What do you think about genre hybrids? Do you think the combination of fantasy (or any other genre) with literary fiction is a good one, or does the cross-pollination of literary and genre elements ends up being odd--and ultimately unsatisfactory? 


Herb Mallette
Posted: Friday, January 4, 2013 5:09 PM
Joined: 6/28/2011
Posts: 188


I don't think "literary fiction" is a valid genre, so maybe I'm not the best person to answer this question. To me, real literature is simply what results when people write extraordinarily well, and it therefore knows no boundaries of genre or convention.

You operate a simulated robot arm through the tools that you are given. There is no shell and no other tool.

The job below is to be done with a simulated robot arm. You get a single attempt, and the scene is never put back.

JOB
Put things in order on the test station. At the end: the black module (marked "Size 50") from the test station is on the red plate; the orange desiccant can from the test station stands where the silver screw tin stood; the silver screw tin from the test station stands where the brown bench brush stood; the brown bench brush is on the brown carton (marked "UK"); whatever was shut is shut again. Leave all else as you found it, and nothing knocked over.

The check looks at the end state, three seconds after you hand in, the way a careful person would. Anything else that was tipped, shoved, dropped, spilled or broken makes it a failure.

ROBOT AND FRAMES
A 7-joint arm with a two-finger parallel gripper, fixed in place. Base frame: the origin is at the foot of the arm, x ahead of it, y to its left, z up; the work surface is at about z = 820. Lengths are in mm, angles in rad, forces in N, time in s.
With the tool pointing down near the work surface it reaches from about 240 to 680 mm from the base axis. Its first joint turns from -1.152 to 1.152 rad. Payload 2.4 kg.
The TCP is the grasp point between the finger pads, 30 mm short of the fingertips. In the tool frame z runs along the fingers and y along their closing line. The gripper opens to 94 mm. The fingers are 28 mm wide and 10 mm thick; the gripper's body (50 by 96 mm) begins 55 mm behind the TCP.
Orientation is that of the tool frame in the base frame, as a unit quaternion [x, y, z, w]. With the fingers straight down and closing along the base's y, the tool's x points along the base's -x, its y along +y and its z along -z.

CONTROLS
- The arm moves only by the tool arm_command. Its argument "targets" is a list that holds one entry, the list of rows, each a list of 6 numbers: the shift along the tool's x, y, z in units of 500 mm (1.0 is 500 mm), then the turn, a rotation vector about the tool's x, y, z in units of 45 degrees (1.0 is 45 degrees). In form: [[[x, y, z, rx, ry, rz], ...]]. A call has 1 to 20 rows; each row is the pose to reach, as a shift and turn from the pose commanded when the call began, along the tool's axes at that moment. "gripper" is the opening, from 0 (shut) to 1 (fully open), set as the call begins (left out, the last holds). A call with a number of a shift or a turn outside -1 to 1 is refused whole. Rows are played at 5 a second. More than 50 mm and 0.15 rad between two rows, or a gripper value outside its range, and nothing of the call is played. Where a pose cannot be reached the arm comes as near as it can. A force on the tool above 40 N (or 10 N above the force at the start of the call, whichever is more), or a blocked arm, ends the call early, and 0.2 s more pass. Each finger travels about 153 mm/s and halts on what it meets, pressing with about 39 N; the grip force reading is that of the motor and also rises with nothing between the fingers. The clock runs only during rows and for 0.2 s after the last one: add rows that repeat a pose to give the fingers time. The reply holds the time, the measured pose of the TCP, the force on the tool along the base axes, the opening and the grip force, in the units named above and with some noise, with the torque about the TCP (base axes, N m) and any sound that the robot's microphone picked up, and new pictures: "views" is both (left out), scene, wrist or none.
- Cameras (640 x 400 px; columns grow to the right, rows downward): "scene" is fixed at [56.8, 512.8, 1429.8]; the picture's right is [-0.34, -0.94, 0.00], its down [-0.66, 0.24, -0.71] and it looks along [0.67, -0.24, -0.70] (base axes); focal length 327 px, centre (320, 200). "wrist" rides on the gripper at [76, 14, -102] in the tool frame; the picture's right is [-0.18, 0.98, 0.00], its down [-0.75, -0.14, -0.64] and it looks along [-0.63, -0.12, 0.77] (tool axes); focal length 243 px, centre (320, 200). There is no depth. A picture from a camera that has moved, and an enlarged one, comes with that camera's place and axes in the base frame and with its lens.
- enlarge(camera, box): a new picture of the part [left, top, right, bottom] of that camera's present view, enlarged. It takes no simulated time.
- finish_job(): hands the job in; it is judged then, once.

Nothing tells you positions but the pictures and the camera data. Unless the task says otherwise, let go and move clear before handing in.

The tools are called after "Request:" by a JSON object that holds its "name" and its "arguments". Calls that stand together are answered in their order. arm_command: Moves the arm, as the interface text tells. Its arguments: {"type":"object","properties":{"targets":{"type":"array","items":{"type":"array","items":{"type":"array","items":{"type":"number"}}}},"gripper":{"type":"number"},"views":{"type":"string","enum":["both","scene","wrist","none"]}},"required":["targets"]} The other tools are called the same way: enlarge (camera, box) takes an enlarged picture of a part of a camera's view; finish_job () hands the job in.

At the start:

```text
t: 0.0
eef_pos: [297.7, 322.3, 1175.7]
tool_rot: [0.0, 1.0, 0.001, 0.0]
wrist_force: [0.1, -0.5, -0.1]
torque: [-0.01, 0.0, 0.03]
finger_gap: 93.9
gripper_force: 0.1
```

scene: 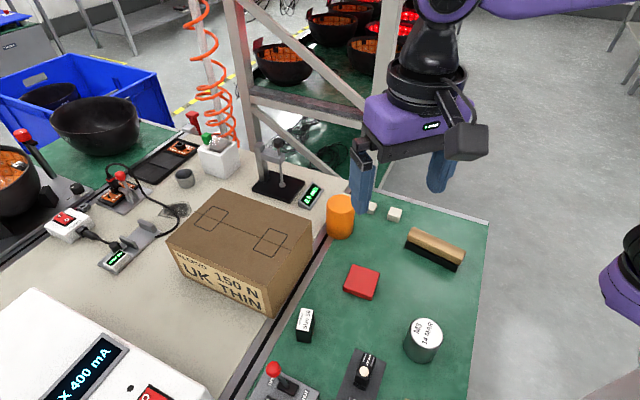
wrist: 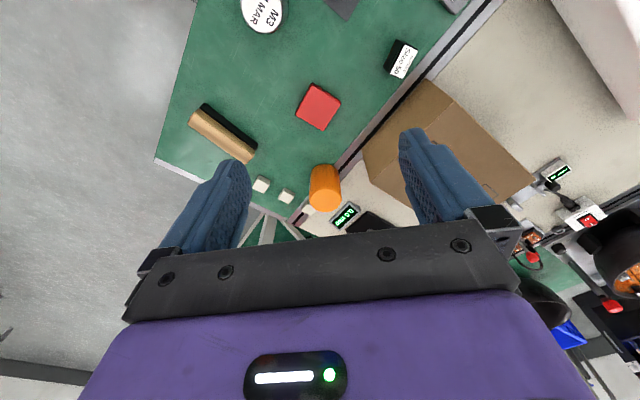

If a writer's goal is to write Literature from a genre angle, that writer is probably too full of him/herself and too indulgent for my tastes. I'm thinking here of Gravity's Rainbow by Thomas Pynchon and a nominally s.f./fantasy novel I read years ago by Salman Rushdie (I can't recall the title). In both cases, fantastic or science-fictional concepts were used, but ended up being lost in the author's desire to endlessly cerebrate instead of telling a story.

On the other hand, if the writer's goal is to write a deeply original work that has something to say and does so in language that is rich, inventive, and perhaps sometimes too dense for readers of "commercial" fiction, I'm all for it. Lucius Shepard comes to mind in this category, along with some of James Morrow's work.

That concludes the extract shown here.